The lower Tribunal in its judgment dated 29th of October, 2004 being appealed against, stated the facts of the case to be as follows: that sometime in 2002 it was discovered that some stock broking firms fraudulently introduced some share certificates including 3,130,469 units of Nestle Plc shares into the 1st Applicant’s depository and same were cleared and sold. Upon this discovery, the 1st Applicant alerted the 2nd Applicant who then carried out an in-house inquiry into the incident and at the end of the exercise it was discovered that the 1st Respondent through the 2nd Respondent was responsible for the fraudulent sale of the shares. As soon as the house that initiated and executed the fraud was ascertained, the matter was reported to the police and the police arrested those suspected to be connected with the fraud. The 2nd Respondent however absconded. The case was also reported to the 4th Respondent who invited the 1st Applicant and some others found to be involved in the fraudulent sale of the shares. At the APC, it was further found that the fraud was able to scale through the 1st Applicant’s framework because of collusion from the staff of the said 1st Applicant who fraudulently introduced the shares in question into the CSCS system by entering them into its depository. The APC held amongst others that the chief executive/principal officers of the 1st Applicant neglected/failed to effectively exercise due care and supervision over the activities and staff of the company which facilitated the introduction of the forged certificates into the CSCS system. The APC also held that the CSCS and UBN Registrars being primarily liable, shall jointly restore the affected investors to their original positions before the scam in respect of the Nestle shares. The Applicants by the action which they instituted are seeking to be indemnified by the 1st and 2nd Respondents from the losses incurred in clearing the shares which the 1st Respondent guaranteed their genuineness and undertook to indemnify the Applicants against all liabilities as a result of the transfer and most importantly for the 1st, 5th and 6th Respondents to make restitutions to the investors who have suffered losses as a result of the fraudulent sale of the 3,130,469 units of Nestle Plc shares by the 2nd Respondent acting as agent/servant of the 1st Respondent.

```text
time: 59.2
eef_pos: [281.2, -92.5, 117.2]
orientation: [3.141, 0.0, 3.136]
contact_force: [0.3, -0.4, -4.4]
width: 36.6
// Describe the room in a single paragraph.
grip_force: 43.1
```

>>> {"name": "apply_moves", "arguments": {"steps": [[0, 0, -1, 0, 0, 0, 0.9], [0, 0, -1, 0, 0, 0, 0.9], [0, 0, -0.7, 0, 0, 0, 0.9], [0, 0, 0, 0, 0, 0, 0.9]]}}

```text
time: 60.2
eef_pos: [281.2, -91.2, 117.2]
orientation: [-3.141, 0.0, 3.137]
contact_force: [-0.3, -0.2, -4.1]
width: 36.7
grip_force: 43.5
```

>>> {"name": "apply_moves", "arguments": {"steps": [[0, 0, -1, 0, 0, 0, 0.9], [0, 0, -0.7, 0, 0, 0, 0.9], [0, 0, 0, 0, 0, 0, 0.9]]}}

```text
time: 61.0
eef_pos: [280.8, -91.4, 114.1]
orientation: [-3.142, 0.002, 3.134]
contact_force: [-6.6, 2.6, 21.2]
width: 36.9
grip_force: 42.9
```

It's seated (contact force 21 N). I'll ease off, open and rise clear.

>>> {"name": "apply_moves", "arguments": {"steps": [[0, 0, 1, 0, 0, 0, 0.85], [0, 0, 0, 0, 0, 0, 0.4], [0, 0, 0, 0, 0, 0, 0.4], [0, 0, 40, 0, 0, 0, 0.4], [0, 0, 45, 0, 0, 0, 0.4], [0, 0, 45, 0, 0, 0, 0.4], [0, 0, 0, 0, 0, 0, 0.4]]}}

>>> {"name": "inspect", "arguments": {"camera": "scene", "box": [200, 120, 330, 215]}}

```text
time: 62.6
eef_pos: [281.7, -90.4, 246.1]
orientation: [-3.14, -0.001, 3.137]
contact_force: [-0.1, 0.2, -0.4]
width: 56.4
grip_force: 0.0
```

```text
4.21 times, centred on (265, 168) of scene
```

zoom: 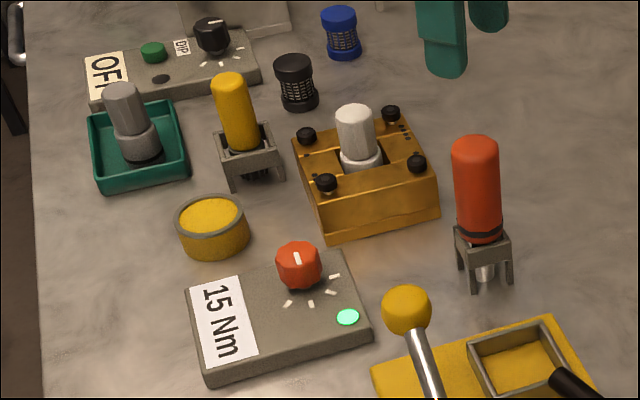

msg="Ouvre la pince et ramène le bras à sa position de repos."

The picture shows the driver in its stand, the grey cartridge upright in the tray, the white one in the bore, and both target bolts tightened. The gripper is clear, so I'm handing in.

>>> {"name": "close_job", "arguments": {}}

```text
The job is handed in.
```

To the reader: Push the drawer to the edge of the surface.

The lower Tribunal having evaluated the evidence before it, and having also given due consideration to the addresses of parties: (i) found the 1st, 2nd, 5th and 6th Respondents liable to make restitution to the investors who suffered losses as a result of the fraudulent sale of the 3,130,469 units of Nestle Plc shares by the 2nd Respondent acting as agent/servant of the 1st Respondent. The lower Tribunal specifically said “As there is no way the instant case would be resolved without alluding to the previous appeal, the 1st Respondent is hereby grouped among the stock broking firm (sic) liable to restore investors in the appeal between CSCS Vs. SEC, Appeal No. IST/APP/01/2003”; (ii) ordered the 1st, 2nd, 5th and 6lh Respondents jointly and severally to restore the investors who suffered losses as a result of the fraudulent sale of Nestle Plc shares to their original positions before the scam in line with the review made by the Apex regulator SEC as directed by this Tribunal in appeal between CSCS Vs. SEC, Appeal No. IST/APP/01/2003; and (iii) directed the 4th Respondent to take into consideration this judgment and include the 1st Respondent in carrying out its (i.e. lower Tribunal) earlier order in CSCS Vs. SEC Appeal No. IST/APP/01/2003 and that in so doing any asset belonging to the 1st, 2nd, 5th and 6th Respondents which had been identified shall be applied in carrying out the order.
The 1st, 5th and 6th Respondents as Appellants being dissatisfied with the judgment of the lower Tribunal lodged a Notice of Appeal dated 15/11/2004 against the same. The Notice of Appeal was filed on the same 15/11/2004. The Notice of Appeal contains nine (9) grounds of appeal. The grounds of appeal shorn of their Particulars read thus: –
“GROUND 1
The decision of the Investment and Securities Tribunal delivered on 29th day of October, 2004 is against the weight of evidence.